事前にカジュアル面談というかたちで話をする機会があり、ambrが目指す方向性やVR業界の現状の他、素朴な質問にもざっくばらんに答えてもらったり、私自身の考えをしっかり伝えられたことで、ambrにジョインしたい気持ちがより強くなったことを覚えています。
入社前にしっかり対話ができたので、入社後にギャップを感じることはありません。スタートアップということもあり、日々、変化を実感しながら、ambrのスピード感のある展開に、しっかり食らいついていきたいと思います。
編集部
伊藤さんのお話からも、役職や立場で物事を決めるのではなく、メンバーで会社の文化を築かれている様子が伺えます。

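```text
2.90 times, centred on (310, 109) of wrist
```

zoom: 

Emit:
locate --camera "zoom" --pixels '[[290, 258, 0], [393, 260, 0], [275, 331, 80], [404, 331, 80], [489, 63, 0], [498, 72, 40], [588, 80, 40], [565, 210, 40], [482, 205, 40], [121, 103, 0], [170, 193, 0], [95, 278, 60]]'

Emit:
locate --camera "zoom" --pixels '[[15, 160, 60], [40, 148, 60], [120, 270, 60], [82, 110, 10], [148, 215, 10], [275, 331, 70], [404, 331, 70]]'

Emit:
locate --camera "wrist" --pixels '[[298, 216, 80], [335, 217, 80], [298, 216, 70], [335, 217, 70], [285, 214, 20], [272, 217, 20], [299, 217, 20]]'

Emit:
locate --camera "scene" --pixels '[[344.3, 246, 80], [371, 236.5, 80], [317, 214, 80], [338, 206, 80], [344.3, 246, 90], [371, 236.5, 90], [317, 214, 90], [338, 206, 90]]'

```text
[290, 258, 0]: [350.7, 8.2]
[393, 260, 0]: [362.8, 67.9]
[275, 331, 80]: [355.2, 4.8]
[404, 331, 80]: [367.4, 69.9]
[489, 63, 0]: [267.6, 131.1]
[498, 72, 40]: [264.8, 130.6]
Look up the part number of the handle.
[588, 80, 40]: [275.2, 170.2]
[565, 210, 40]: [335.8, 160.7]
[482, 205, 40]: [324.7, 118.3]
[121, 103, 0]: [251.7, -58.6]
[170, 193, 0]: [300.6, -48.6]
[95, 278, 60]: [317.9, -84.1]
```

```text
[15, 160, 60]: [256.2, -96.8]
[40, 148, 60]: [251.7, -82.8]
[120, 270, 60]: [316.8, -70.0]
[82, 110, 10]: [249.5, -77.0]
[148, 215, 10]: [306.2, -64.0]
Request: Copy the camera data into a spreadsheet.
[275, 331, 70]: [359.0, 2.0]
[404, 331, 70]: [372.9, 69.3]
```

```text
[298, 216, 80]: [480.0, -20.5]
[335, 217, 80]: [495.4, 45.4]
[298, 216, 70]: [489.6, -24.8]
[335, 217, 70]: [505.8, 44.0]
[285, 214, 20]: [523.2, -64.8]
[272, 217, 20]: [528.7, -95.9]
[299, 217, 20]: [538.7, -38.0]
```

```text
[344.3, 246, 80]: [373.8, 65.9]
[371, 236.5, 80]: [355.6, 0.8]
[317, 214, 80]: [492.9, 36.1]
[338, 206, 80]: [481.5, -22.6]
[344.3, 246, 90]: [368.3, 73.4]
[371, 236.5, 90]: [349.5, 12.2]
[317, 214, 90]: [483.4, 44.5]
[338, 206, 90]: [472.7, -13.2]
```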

多くの可能性を秘めたVR市場に、熱意を持って取り組める方を歓迎
▲ambrが世界的なVR企業を目指していく中、創設期のメンバーと共に事業を盛り上げていく方を募集
編集部
ambrさんのカルチャーや充実した支援制度を知り、ジョインを検討する読者は多いと思われます。最後に、読者やVR市場に興味を持つ方に向け、メッセージをお願いします。
麻賀さん
ambrの全メンバーに共通するのが、お互いをリスペクトしていることです。強いコミュニケーションを取る人はおらず、物腰が柔らかいメンバーが多い当社には、自分1人で成果を上げるのではなく、良い意味で周りを巻き込みながら業務を進める方がフィットすると思います。
VR市場はまだ未知数であり、これからどういう進化を遂げていくかは、我々にも予想がつきません。確実に言えるのは、1年後は確実に今とは違って、もっとVR/メタバース業界が進歩しているということです。
そのような実情の中、常に状況のキャッチアップをし、自分自身もアップデートしながら当社のバリューの1つである“Just Play On/遊びぬく”というマインドを持てる方を歓迎します。
大柳さん
我々が挑戦し続けているVRやメタバースは、日々状況がアップデートされていく一方で、領域やコンテンツ、サービスなどがまだまだ未開拓な分野です。新しい体験を生み出すにあたり、自分の意見を明確にし、建設的な議論を重ねることで、ambrはVR、メタバースの領域で”たのしみに満ち溢れた世界”を実現することができます。
自分の考えを臆することなくしっかり伝えることは、ambrにとって大きな力になります。VR、メタバースの最高のコンテンツを作るため、熱量を持って取り組める方が、当社にはマッチすると思われます。
当社の事業やカルチャーに興味を持たれた方は、カジュアル面接というかたちでまずはお話をしてみませんか?皆さんの応募をお待ちしています。
編集部
今回の取材を通し、VRのリーディングカンパニーとして、さまざまなコンテンツを提供し続けるambrさんには、学びと遊びのカルチャーが最適なバランスで根付いていることがわかりました。
本日はありがとうございました。